▸ Task description:
Locate "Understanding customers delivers" and "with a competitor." in the article, and write out these words with everything between them.

▸ Article:
Why Can't We All Just Get Along?
Understanding customers delivers a competitive advantage.
The more you know about your customers, the more you can provide them with products, services, content, and communications specific and relevant to them--consequently increasing all the good stuff: revenue, profitability, loyalty, recommendations, and the like. What's more, the more you know about your customers that your competitors don't know, and the more you use that information to deliver all those relevant, useful products, services, content, and communications that your competitors can't because they don't have that same information, the more likely your customers are to stick with you than start all over with a competitor.
So, then, when it comes to sharing data across the organization--a requirement for the kind of deep customer insight that helps to creates a sustainable competitive advantage--why can't we all just get along? Two words: organizational alignment. Or, more appropriately, organizational misalignment.
Earlier this week the Managed Analytics Practice within 1to1's parent company, Peppers & Rogers Group, hosted a workshop on building a successful customer analytics organization. When we asked the participants to list their top obstacles to success, four emerged as most challenging:
- Having and leveraging the right data for such high-value activities as understanding potential wallet size or determining future value
- Ability to gain credibility for the ROI measurements, especially for the softer benefits
- Data cleanliness and accuracy issues. Including the ability to integrate customer data from multiple silos
- Silos of conflicting responsibilities, and lack of accountability as a result
Interestingly, when we (i.e. all the participants and workshop leaders) discussed as a group the potential solutions to those four obstacles, one underlying issue was repeatedly mentioned as related to each: a lack of organizational alignment. For example, departmental goals and compensation aren't aligned, which creates silos and internal competition instead of cooperation.

▸ Information shown:
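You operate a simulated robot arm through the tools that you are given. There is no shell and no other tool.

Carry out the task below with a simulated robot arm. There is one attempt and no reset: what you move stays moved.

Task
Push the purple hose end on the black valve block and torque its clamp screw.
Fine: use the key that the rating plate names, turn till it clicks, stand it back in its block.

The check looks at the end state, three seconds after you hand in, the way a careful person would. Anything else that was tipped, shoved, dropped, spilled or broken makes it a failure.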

▸ Task answer:
Understanding customers delivers a competitive advantage.
The more you know about your customers, the more you can provide them with products, services, content, and communications specific and relevant to them--consequently increasing all the good stuff: revenue, profitability, loyalty, recommendations, and the like. What's more, the more you know about your customers that your competitors don't know, and the more you use that information to deliver all those relevant, useful products, services, content, and communications that your competitors can't because they don't have that same information, the more likely your customers are to stick with you than start all over with a competitor.